→ Work required
Leave out any picture and return the remaining listing below exactly as given.

== == ==

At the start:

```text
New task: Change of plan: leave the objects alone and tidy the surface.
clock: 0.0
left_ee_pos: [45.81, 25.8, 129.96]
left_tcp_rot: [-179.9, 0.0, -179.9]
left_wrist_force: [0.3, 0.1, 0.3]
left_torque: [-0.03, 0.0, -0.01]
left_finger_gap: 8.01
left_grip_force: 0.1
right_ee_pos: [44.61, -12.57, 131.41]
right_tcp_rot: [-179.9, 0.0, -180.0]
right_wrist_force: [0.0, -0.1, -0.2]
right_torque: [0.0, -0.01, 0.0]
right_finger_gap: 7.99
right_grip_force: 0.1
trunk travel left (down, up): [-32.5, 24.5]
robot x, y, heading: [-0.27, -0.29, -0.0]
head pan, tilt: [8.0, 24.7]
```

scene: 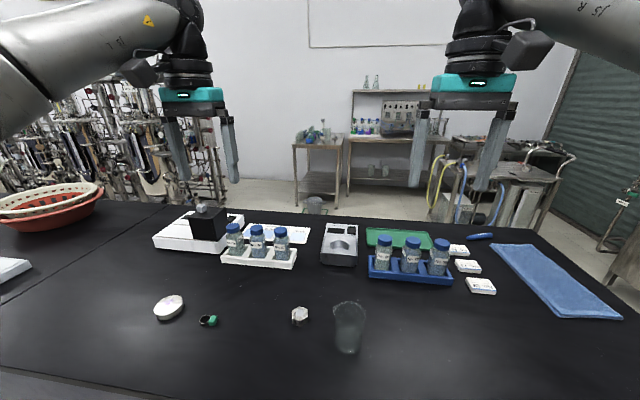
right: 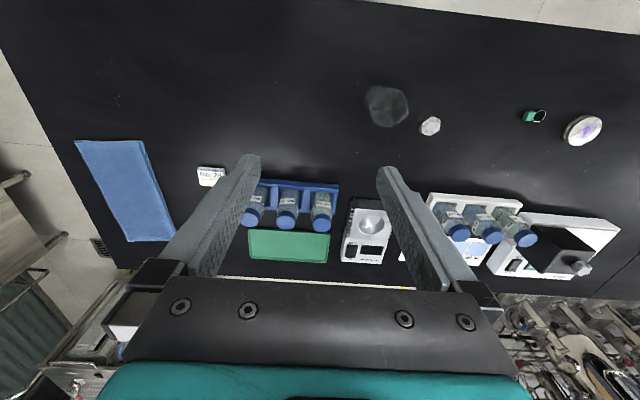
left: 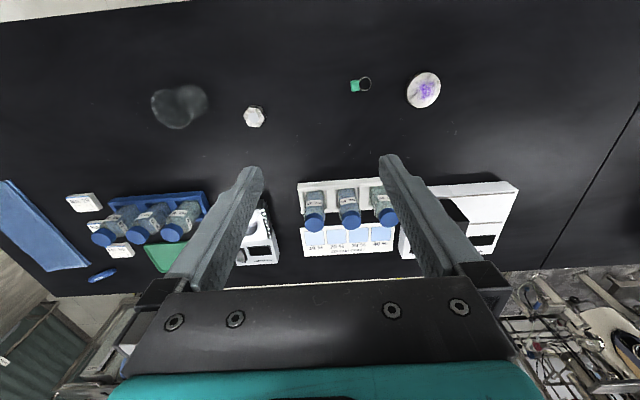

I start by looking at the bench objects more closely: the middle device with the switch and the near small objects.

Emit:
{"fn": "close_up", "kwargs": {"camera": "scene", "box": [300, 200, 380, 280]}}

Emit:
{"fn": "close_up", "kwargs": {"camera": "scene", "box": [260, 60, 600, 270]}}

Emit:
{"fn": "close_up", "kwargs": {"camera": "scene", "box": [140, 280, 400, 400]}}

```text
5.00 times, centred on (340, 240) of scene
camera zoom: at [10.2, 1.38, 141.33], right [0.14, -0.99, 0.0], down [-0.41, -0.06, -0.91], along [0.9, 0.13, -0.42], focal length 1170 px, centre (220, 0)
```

== == ==

→ The response
At the start:

```text
New task: Change of plan: leave the objects alone and tidy the surface.
clock: 0.0
left_ee_pos: [45.81, 25.8, 129.96]
left_tcp_rot: [-179.9, 0.0, -179.9]
left_wrist_force: [0.3, 0.1, 0.3]
left_torque: [-0.03, 0.0, -0.01]
left_finger_gap: 8.01
left_grip_force: 0.1
right_ee_pos: [44.61, -12.57, 131.41]
right_tcp_rot: [-179.9, 0.0, -180.0]
right_wrist_force: [0.0, -0.1, -0.2]
right_torque: [0.0, -0.01, 0.0]
right_finger_gap: 7.99
right_grip_force: 0.1
trunk travel left (down, up): [-32.5, 24.5]
robot x, y, heading: [-0.27, -0.29, -0.0]
head pan, tilt: [8.0, 24.7]
```

scene: 
right: 
left: 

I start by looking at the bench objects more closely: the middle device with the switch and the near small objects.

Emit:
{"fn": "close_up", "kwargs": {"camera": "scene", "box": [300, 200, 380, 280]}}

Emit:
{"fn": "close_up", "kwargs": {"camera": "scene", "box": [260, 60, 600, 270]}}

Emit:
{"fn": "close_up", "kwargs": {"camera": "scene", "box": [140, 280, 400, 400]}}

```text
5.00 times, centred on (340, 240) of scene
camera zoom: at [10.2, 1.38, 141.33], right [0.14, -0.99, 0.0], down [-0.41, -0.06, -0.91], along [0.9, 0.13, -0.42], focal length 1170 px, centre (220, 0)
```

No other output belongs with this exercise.